The competition for talent continues to intensify in every industry, and in healthcare, the impact can mean the difference between life and death. Despite ample warning of a looming physician shortage, the industry has yet to find an effective solution. Now, a perfect storm of increased turnover, early retirements and a spike in demand for care has created a wave of vacancies that are taking longer to fill.
As regional VP of recruiting for Jackson Physician Search, Midwest Division, I regularly meet with clients who face extraordinary challenges in hiring healthcare providers. Some clients come to us from the start, knowing they will need support. Others may have tried to fill the position on their own, and it has been open for six months or more. In this scenario, my first step is to help them reconsider not just how the job is marketed, but the job itself.
When a position is proving particularly tough to fill, it’s time to think outside of the box. This means reexamining everything from the job’s requirements and compensation to the ideal candidate profile. My team has perfected this process with our clients, but the principles apply across industries.
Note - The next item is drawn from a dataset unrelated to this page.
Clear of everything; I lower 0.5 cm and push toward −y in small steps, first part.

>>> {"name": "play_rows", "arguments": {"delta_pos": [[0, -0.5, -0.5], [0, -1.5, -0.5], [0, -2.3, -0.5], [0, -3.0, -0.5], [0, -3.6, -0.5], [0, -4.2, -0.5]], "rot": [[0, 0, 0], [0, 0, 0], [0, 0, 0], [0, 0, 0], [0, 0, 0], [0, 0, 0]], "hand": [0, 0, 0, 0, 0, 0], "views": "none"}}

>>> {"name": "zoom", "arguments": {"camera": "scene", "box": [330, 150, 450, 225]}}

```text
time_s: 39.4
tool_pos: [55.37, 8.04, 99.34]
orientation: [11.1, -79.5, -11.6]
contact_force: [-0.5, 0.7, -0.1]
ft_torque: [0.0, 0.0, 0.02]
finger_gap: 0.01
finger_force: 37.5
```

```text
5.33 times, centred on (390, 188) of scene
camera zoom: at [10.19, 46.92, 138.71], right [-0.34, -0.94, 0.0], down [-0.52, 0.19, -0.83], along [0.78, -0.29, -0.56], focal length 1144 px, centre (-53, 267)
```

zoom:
So, no matter what kind of tough-to-fill vacancies you’re facing, it helps to view both the job and the candidate profile through a different lens.
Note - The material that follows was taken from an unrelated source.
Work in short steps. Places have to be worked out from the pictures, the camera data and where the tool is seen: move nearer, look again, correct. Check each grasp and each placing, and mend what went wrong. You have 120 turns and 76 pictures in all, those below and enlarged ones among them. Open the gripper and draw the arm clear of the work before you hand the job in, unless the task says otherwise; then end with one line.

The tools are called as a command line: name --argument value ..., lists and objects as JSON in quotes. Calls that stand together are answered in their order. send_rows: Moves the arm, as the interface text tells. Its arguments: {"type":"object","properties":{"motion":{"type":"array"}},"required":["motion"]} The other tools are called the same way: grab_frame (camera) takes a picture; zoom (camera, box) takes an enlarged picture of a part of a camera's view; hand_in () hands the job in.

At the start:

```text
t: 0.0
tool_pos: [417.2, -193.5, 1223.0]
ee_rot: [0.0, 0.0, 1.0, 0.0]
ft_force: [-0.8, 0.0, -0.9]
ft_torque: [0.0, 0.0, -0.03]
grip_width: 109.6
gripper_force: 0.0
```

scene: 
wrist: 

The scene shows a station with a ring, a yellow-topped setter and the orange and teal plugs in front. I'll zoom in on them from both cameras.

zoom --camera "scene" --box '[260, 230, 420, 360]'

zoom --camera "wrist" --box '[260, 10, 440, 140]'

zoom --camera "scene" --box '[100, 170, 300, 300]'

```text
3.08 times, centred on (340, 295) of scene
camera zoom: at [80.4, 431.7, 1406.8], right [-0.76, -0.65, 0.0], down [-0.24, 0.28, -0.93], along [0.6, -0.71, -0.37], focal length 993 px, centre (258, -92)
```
Rethinking the Job Profile
As recruiters, we know what makes a job in our industry attractive. For physicians, attractive jobs offer 75-90 percentile compensation, have flexible schedules, provide ample support staff and have a patient panel that appeals to the physician’s interests. While the specifics vary, I’d guess the profile of an attractive job follows a similar formula in any industry — competitive compensation, flexibility, support and interesting work. Similarly, unattractive jobs tend to come with one or all of the following: undesirable location, few recruitment incentives and unreasonable hours (for physicians, frequently being “on call”).
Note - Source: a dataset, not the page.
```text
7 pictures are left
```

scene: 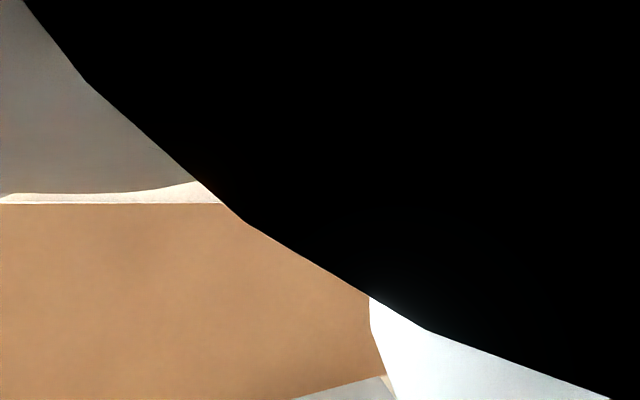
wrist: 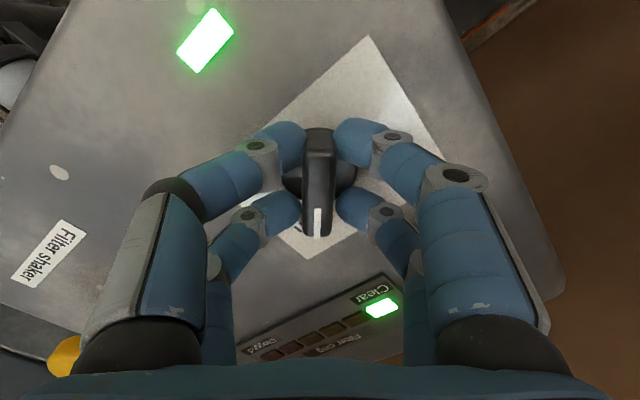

If candidates are not applying, the hiring organization must find a way to make the job itself more desirable. While it may feel impossible, there is almost always something that can be tweaked. Ask the following:
- If compensation is below the median, can you offer additional PTO or a reduced schedule?
- If there is no budget for a big recruitment incentive, is there a way to offer smaller installments paid out over time?
- If the job demands frequent call or weekend hours, is it possible to leverage a locum tenens provider a few weekends a month?
- If the patient panel is too general (i.e., the work itself uninteresting to some physicians), can you assess demand for a subspecialty clinic (or identify a special project) for the candidate to spearhead?
- If telemedicine or remote work is not an option, can you provide a flexible schedule?
Rethinking the Candidate Profile
Getting the job profile right is critical, but equally important is the ideal candidate profile. If no applicants are measuring up, perhaps the bar is too high. That’s not to say you must lower your standards, but are your requirements imperative to success in the position? Certainly, the right candidate is out there, but it may not be the candidate you’ve been seeking.
For example, a rural client was recently looking for a Family Medicine physician, an Internal Medicine physician and an OB/GYN — all specialties that can take more than a year to fill in rural locations. Our recruiter asked questions to get to the root of what they needed each physician to do, and she identified a potential alternative. She had noticed a recent surge of Family Medicine physicians with Obstetrics training (FM-OB) entering the workforce, and she suggested these candidates could perform all three roles. The client agreed and was thrilled to hire three qualified FM-OBs in fewer than 30 days.
In the increasingly competitive market for talent, hiring organizations must think outside the box to find ways to make their jobs more appealing and expand the ideal candidate profile. Of course, it is not easy to identify areas of potential change, which is why it is helpful to bring in a third-party recruitment partner who has fresh eyes. With the right tweaks and an effective recruitment process, every position is fillable.